**GIVEN PASSAGE**
/---
Comment les femmes autochtones du Canada revivent à travers l'art

Femme allongée de dos à moitié nue avec une longue cicatrice cousue de fils rouges traversant son dos en diagonale.

Fringe (Frange), par l'artiste Rebecca Belmore. Photo prise par l'auteure lors de l'exposition “Rebecca Belmore : Braver le Monumental“, au Musée d'art contemporain de Montréal en 2019.

Durant l’hiver canadien de 2002, les passants qui traversaient le quartier Downtown East Side à Vancouver pouvaient voir Rebecca Belmore, qui est membre de la nation Anishinaabe [en], clouer sa longue robe rouge à un poteau téléphonique. Elle entamait ensuite une lutte pour s’en libérer et une fois dégagée, sa robe restée suspendue en lambeaux, vêtue de ses seuls sous-vêtements, elle lisait silencieusement des noms de femmes disparues qu’elle avait inscrits sur son bras. Elle terminait sa performance en hurlant, un par un, les noms de ces femmes.

Rebecca Belmore est une artiste multidisciplinaire [en] et cette performance fait partie d’une œuvre plus large, appelée « Vigil ». À travers celle-ci, elle rend hommage aux femmes autochtones disparues et assassinées dans les rues de Vancouver [en ; pdf]. Elle veut « que chacune de ces femmes sache qu’elle n’est pas oubliée : son esprit est invoqué, et la vie lui est rendue par le pouvoir de la désignation ».

La performance, qui est disponible sur une vidéo de l’exposition de l’artiste, peut surprendre des observateurs distraits, mais la réalité c’est qu’au Canada – un pays fréquemment classé premier en matière de qualité de vie [en] – les femmes autochtones sont victimes d’un taux élevé de violence. En 2014, la Gendarmerie Royale du Canada a confirmé que 1017 femmes autochtones avaient été assassinées et que 164 avaient disparu depuis 1980, et ce malgré le fait que les femmes autochtones ne constituent que 4,3 pour cent de la population féminine du pays.

artiste Rebecca Belmore accroupie sur le sol, sa robe rouge clouée à un mur. Un seau est posé devant elle et des leds brillent sur toute l'image.

Vigil, par l'artiste Rebecca Belmore. Photo prise par l'auteure lors de l'exposition “Rebecca Belmore : Braver le Monumental“, au Musée d'art contemporain de Montréal en 2019.

Des recherches menées par l’Association des femmes autochtones du Canada (AFAC) montrent que ces femmes ont presque trois fois plus de chances que les femmes non-autochtones d’être tuées par un inconnu [pdf]. Les femmes et les filles autochtones sont soit assassinées par des inconnus (à 16,5 %), des connaissances (17 %) ou leur partenaire (23 %).
\---
**COLLECTED DATA**
/---
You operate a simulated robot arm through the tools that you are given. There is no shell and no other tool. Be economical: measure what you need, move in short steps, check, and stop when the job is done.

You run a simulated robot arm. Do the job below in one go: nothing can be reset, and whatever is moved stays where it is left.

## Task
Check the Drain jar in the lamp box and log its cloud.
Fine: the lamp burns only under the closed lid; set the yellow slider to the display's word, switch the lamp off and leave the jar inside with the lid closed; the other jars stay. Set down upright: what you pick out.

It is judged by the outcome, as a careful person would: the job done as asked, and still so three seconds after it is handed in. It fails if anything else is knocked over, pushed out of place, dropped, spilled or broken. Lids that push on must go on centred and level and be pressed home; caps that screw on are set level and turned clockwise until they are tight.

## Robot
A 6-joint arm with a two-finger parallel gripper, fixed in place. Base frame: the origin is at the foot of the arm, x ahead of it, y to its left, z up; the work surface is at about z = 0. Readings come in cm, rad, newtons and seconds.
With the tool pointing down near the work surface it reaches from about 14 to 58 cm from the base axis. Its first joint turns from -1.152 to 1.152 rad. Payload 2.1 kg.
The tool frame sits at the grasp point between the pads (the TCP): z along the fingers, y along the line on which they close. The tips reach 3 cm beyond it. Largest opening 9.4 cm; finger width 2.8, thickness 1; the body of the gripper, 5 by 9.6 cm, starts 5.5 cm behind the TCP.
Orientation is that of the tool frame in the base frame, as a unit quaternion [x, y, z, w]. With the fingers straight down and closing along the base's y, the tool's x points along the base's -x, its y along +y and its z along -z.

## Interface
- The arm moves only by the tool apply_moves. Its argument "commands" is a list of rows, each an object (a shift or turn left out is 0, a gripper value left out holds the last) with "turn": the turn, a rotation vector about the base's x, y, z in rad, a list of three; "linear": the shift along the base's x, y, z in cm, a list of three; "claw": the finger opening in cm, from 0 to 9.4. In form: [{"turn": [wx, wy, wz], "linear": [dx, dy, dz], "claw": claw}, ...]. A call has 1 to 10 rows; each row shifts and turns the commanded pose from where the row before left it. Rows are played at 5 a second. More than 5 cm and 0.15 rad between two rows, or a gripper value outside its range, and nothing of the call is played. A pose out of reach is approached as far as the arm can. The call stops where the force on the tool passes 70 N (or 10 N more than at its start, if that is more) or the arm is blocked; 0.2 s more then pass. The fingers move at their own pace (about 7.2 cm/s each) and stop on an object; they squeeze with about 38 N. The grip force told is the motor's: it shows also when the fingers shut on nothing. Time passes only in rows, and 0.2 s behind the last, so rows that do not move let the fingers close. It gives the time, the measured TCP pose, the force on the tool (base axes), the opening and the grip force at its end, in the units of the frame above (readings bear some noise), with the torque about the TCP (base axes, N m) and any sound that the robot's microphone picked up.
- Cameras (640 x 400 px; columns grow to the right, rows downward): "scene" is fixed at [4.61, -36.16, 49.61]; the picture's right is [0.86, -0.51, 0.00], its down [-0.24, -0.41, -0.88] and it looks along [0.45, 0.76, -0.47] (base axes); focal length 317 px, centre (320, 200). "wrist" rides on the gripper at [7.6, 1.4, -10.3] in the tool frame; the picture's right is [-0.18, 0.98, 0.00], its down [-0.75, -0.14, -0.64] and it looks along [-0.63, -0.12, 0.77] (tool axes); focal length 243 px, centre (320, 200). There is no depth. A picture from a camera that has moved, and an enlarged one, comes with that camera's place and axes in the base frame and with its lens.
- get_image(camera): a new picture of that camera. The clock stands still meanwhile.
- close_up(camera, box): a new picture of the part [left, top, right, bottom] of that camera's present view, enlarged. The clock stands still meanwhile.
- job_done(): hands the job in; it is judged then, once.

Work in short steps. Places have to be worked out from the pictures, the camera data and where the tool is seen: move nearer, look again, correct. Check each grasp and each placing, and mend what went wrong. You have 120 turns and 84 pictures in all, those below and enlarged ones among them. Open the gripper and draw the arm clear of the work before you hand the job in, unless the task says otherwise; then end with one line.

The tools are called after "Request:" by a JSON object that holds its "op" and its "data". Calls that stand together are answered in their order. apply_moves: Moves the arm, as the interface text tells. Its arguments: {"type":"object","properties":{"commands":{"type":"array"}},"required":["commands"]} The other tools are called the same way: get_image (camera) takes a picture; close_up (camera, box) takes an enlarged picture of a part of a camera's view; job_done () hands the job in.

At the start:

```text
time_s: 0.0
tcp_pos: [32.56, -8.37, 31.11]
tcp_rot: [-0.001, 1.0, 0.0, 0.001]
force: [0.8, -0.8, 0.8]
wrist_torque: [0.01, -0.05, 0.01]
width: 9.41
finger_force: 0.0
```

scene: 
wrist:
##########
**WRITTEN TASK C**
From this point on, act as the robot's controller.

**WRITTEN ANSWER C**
\---
**WRITTEN TASK A**
Provide the original wording of the given passage from "Vigil, par l'artiste" as far as "partenaire (23 %).".
**WRITTEN TASK B**
Go on with the given passage that begins "Comment les femmes" from its last line.

**WRITTEN ANSWER A**
Vigil, par l'artiste Rebecca Belmore. Photo prise par l'auteure lors de l'exposition “Rebecca Belmore : Braver le Monumental“, au Musée d'art contemporain de Montréal en 2019.

Des recherches menées par l’Association des femmes autochtones du Canada (AFAC) montrent que ces femmes ont presque trois fois plus de chances que les femmes non-autochtones d’être tuées par un inconnu [pdf]. Les femmes et les filles autochtones sont soit assassinées par des inconnus (à 16,5 %), des connaissances (17 %) ou leur partenaire (23 %).

**WRITTEN ANSWER B**
Les recherches de l'AFAC concluent que les femmes autochtones subissent des violences aussi bien par des agresseurs aborigènes que non-aborigènes, dont la vaste majorité sont des hommes. On apprend aussi que seulement 53 % des homicides concernant des femmes ou des filles aborigènes donnent lieu à des jugements – bien en dessous des 84 % d’affaires d’homicide élucidées à l’échelle nationale.

L’association Femmes autochtones du Québec (AFAQ) explique qu’avant l’arrivée des Européens, les femmes autochtones jouaient un rôle essentiel dans les domaines de la santé, de la spiritualité, de l’éducation, de l’économie et de la politique au sein de leurs communautés. Cette dynamique a complètement changé avec l’instauration de lois relevant du système patriarcal porté par les Européens, système qui perdure encore aujourd’hui.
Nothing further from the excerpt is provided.